Deal terms were not disclosed.

Kane founded Sparkler after previously working as the founding COO of educational technology company Amplify. Prior to that, she served as COO of the New York City Department of Education during the Bloomberg administration, and spent time working at the FCC, where she led development of strategies for applying broadband technologies in the education, healthcare and energy sectors.

With Sparkler, the company had been developing a different type of early learning platform that measured a child’s progress in order to offer personalized content and coaching for parents, along with other tools that allowed parents, teachers or caregivers to help engage the child through learning activities both on and off-screen.

As a part of its efforts, Sparkler was working with schools, healthcare providers and social service providers. Those relationships will continue through a new nonprofit called Sparkler Learning.

Meanwhile, Sparkler’s core technology will be integrated into Noggin, offering a similar ability to personalize Noggin’s content and allow parents to track and support their child’s progress through “playable content and experiences,” both in the app and in the real world.

The acquisition represents a further expansion of Noggin’s educational aspects beyond its original focus on offering subscription-based streaming of kids’ TV.

First launched in 2015, the idea was to allow Viacom to capitalize on some of its less popular kids’ programming — like Allegra’s Window, Blue’s Room, Franklin and Friends, Gullah Gullah Island, Miss Spider’s Sunny Patch Friends, Oswald, Pocoyo, Robot and Monster and The Upside Down Show — by using a few of its more well-known series — like Blue’s Clues, Little Bear and Ni Hao, Kai-lan — as the draw.

Over the years since, Noggin expanded to include Nickelodeon’s current programming, like PAW Patrol, Peppa Pig, Bubble Guppies and others, and added classics like Dora the Explorer, Umizoomi and Yo Gabba Gabba!
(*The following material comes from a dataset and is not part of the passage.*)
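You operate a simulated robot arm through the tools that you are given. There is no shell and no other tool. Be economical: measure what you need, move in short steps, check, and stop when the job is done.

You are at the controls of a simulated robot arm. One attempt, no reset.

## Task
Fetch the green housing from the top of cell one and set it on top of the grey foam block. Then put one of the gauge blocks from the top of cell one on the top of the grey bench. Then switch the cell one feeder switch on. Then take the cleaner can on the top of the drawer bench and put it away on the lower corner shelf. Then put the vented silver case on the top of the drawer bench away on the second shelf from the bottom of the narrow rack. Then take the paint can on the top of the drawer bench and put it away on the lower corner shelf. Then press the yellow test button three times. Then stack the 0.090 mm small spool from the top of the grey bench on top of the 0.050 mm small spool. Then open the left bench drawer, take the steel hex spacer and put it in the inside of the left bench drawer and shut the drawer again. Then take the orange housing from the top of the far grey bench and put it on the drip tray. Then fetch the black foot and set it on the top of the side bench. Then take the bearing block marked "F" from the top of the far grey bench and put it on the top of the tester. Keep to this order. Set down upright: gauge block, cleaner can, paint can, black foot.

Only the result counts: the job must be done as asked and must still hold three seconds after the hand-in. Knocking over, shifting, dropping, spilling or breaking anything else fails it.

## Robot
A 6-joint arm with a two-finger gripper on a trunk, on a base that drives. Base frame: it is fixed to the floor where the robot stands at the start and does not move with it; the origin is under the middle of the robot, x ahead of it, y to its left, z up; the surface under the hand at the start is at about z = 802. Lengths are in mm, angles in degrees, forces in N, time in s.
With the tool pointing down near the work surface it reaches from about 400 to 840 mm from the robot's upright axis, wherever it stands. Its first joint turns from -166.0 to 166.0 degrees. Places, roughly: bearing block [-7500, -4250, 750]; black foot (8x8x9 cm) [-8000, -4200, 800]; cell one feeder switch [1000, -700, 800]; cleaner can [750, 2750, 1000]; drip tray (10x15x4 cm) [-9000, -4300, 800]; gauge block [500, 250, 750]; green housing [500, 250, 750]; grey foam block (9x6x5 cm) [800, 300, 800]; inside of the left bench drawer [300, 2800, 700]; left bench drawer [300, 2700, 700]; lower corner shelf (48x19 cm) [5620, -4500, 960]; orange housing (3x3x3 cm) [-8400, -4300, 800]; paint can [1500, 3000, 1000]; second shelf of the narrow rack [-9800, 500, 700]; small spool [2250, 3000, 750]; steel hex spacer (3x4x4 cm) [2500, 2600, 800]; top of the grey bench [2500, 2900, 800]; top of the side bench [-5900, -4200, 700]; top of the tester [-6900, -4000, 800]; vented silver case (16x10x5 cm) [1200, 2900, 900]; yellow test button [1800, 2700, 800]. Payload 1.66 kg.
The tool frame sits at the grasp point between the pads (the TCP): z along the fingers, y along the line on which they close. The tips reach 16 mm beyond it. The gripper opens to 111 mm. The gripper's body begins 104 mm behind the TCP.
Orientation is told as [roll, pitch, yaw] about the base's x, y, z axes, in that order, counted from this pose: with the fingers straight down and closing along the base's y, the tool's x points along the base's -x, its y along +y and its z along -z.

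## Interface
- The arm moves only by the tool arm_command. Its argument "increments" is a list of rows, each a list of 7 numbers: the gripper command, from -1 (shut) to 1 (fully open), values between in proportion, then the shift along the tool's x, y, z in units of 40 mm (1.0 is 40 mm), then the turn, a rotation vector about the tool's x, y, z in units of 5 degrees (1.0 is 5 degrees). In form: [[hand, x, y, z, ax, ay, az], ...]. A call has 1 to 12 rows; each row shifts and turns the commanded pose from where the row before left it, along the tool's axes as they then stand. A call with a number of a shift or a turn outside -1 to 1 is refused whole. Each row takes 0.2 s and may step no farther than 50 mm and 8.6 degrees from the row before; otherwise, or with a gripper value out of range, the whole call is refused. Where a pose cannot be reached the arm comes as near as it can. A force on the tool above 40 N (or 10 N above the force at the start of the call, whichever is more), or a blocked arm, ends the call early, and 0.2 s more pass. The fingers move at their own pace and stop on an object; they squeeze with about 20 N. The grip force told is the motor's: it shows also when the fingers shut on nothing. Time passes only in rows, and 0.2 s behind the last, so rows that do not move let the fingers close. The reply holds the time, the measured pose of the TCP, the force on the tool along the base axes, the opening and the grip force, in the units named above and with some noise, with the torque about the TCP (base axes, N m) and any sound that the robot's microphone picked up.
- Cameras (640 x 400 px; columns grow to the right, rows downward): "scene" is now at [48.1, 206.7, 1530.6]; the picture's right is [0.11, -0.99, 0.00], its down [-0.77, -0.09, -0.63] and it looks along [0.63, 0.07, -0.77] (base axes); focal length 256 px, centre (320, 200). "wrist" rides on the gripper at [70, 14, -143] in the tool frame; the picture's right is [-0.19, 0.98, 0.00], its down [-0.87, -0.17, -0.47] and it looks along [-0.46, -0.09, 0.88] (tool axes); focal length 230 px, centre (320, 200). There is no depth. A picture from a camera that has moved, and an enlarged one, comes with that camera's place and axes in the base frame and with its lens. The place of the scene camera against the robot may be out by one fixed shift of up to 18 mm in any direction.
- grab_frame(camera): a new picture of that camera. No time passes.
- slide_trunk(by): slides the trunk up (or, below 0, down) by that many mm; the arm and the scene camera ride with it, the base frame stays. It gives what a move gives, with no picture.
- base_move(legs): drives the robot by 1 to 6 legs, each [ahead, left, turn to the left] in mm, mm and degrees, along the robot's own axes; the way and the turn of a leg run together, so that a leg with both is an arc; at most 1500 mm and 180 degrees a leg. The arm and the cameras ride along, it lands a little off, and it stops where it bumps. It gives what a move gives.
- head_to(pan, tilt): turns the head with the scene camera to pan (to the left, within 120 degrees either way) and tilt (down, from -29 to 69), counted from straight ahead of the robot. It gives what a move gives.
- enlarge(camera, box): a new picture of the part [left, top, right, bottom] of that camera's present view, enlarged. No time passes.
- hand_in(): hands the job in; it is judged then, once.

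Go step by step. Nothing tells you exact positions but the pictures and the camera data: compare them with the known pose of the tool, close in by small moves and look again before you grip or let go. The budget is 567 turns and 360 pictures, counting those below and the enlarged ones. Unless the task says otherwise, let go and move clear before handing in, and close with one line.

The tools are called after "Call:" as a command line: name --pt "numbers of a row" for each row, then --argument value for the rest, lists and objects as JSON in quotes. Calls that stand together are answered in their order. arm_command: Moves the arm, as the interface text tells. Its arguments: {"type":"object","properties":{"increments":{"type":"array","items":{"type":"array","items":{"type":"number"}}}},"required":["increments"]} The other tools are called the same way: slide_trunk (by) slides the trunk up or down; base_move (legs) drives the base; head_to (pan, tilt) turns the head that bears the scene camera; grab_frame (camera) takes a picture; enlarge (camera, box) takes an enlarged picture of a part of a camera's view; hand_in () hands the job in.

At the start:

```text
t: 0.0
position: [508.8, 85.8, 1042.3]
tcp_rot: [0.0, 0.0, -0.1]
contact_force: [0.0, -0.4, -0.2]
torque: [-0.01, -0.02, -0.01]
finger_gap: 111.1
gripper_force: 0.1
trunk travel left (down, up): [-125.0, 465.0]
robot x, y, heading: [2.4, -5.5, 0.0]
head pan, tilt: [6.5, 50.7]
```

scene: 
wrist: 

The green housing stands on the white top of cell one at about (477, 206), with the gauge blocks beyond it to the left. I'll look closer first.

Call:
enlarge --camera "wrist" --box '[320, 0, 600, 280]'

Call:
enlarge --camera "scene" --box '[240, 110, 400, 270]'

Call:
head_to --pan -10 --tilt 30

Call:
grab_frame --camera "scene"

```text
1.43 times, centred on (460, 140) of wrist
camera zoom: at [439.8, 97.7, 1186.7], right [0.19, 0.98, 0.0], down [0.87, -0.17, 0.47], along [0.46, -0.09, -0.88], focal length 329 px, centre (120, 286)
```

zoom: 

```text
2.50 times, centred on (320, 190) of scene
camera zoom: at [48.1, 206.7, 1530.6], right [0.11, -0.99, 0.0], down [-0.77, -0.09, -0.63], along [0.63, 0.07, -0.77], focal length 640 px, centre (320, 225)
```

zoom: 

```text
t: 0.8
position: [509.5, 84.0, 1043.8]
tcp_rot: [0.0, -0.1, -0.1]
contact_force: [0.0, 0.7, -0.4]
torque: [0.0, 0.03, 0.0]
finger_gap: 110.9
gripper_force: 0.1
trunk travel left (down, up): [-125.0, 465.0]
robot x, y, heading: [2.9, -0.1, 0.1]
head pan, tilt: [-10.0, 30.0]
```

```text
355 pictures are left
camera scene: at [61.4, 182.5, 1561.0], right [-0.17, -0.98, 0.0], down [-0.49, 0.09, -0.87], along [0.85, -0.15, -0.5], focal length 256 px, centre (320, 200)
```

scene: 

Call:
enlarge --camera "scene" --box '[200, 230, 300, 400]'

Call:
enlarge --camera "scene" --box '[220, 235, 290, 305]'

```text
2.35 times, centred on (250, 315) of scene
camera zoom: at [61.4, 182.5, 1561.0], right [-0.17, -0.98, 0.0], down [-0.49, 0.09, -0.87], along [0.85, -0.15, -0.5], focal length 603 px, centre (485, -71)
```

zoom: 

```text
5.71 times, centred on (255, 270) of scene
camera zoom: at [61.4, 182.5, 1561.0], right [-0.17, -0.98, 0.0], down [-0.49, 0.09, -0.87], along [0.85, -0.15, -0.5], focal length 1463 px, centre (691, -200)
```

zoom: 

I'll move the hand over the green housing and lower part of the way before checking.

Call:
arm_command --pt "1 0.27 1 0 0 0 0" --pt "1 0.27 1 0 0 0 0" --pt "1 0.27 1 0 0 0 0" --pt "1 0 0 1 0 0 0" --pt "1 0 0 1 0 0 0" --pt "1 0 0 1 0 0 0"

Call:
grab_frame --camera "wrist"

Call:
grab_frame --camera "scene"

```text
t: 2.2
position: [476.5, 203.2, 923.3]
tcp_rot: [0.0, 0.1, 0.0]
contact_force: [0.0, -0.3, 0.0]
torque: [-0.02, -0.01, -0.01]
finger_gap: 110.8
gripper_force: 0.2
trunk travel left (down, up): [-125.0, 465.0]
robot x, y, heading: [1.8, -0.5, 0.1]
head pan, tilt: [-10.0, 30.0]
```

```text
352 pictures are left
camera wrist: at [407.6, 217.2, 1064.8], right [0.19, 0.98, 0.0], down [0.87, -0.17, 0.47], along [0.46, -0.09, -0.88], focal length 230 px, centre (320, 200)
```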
The expansion made it a more well-rounded service.

Today, Noggin features more than 1,500 full-length episodes, short-form videos, Spanish-language videos and music videos.

A couple of years ago, Noggin took its first steps into offering more educational content with the addition of curriculum-based “play along” videos. These new, interactive videos asked kids to touch, tap, swipe or speak to move through the storylines.

The concept was based on the work originated by the Children’s Television Workshop, which found that when kids participated by singing or talking, they retained more of what they learned. That work had also previously led to Nickelodeon’s development of TV shows like Blue’s Clues and Dora the Explorer, among others, which further standardized the practice of interactive television by having the show’s characters speak directly to the viewing audience and ask the children questions.

Noggin’s focus on its educational aspects — instead of just competing as a “Netflix for kids” —  helped it succeed. The app now regularly ranks highly in the Kids and Family categories on the App Store, and is a Top 10 Kids app on the free charts. It’s also the No. 1 grossing app for Music and Video in the Family Category on Google Play. And Nickelodeon says Noggin subscriptions have grown by triple digits from 2017 to 2018.

As a result of the deal, Kane will serve in the new role of Noggin’s executive vice president, and will oversee the integration of Sparkler’s technology into the app. She will also drive Noggin’s strategy and next phase of development as an educational digital platform, Nickelodeon says.

Kane will be based in New York and report to Nickelodeon President Brian Robbins.

“Pairing Sparkler’s capabilities with our curriculum-driven content will fully transform Noggin into a premier interactive learning destination for preschoolers and their families,” said Robbins, in a statement. “Kristen brings extensive experience in the education and technology space, and she will help drive Noggin’s growth with an increased focus on delivering even greater value to our direct-to-consumer service,” he added.

Sparkler’s website has already shut down, but you can read its archives here.

The startup had previously received a small grant by winning the NewSchools Ignite Early Learning (PreK-2nd Grade) Challenge as part of its accelerator program.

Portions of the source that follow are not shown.